→ DATA PROVIDED:
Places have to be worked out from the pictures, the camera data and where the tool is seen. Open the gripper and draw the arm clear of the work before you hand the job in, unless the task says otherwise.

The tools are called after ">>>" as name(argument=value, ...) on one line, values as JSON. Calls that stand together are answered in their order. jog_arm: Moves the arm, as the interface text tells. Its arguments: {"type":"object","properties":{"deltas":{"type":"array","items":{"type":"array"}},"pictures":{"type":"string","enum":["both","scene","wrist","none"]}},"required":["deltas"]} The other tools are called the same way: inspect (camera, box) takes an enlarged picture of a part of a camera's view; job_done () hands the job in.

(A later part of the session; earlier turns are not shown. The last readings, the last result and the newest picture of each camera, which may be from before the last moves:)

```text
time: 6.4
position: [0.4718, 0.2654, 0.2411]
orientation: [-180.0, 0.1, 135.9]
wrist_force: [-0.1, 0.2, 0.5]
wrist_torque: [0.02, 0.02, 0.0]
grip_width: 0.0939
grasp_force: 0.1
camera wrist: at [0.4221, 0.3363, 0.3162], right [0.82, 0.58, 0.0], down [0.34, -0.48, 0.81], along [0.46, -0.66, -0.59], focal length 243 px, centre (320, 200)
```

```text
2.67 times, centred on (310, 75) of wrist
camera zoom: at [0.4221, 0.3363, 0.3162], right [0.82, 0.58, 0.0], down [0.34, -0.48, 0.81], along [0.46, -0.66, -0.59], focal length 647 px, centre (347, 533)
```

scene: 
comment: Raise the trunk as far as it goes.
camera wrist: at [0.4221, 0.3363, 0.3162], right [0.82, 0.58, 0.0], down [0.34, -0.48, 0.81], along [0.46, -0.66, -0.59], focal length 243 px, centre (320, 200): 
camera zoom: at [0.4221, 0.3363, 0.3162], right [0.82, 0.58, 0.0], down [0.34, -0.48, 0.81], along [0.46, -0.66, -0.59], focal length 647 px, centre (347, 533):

→ GIVEN INSTRUCTION: Each line of the material above must be retyped precisely. The answer is a JSON array that holds each line as a string and skips blank lines.

→ REPLY TO THE TASK:
[
  "Places have to be worked out from the pictures, the camera data and where the tool is seen. Open the gripper and draw the arm clear of the work before you hand the job in, unless the task says otherwise.",
  "The tools are called after \">>>\" as name(argument=value, ...) on one line, values as JSON. Calls that stand together are answered in their order. jog_arm: Moves the arm, as the interface text tells. Its arguments: {\"type\":\"object\",\"properties\":{\"deltas\":{\"type\":\"array\",\"items\":{\"type\":\"array\"}},\"pictures\":{\"type\":\"string\",\"enum\":[\"both\",\"scene\",\"wrist\",\"none\"]}},\"required\":[\"deltas\"]} The other tools are called the same way: inspect (camera, box) takes an enlarged picture of a part of a camera's view; job_done () hands the job in.",
  "(A later part of the session; earlier turns are not shown. The last readings, the last result and the newest picture of each camera, which may be from before the last moves:)",
  "```text",
  "time: 6.4",
  "position: [0.4718, 0.2654, 0.2411]",
  "orientation: [-180.0, 0.1, 135.9]",
  "wrist_force: [-0.1, 0.2, 0.5]",
  "wrist_torque: [0.02, 0.02, 0.0]",
  "grip_width: 0.0939",
  "grasp_force: 0.1",
  "camera wrist: at [0.4221, 0.3363, 0.3162], right [0.82, 0.58, 0.0], down [0.34, -0.48, 0.81], along [0.46, -0.66, -0.59], focal length 243 px, centre (320, 200)",
  "```",
  "```text",
  "2.67 times, centred on (310, 75) of wrist",
  "camera zoom: at [0.4221, 0.3363, 0.3162], right [0.82, 0.58, 0.0], down [0.34, -0.48, 0.81], along [0.46, -0.66, -0.59], focal length 647 px, centre (347, 533)",
  "```",
  "scene: ",
  "comment: Raise the trunk as far as it goes.",
  "camera wrist: at [0.4221, 0.3363, 0.3162], right [0.82, 0.58, 0.0], down [0.34, -0.48, 0.81], along [0.46, -0.66, -0.59], focal length 243 px, centre (320, 200): ",
  "camera zoom: at [0.4221, 0.3363, 0.3162], right [0.82, 0.58, 0.0], down [0.34, -0.48, 0.81], along [0.46, -0.66, -0.59], focal length 647 px, centre (347, 533):"
]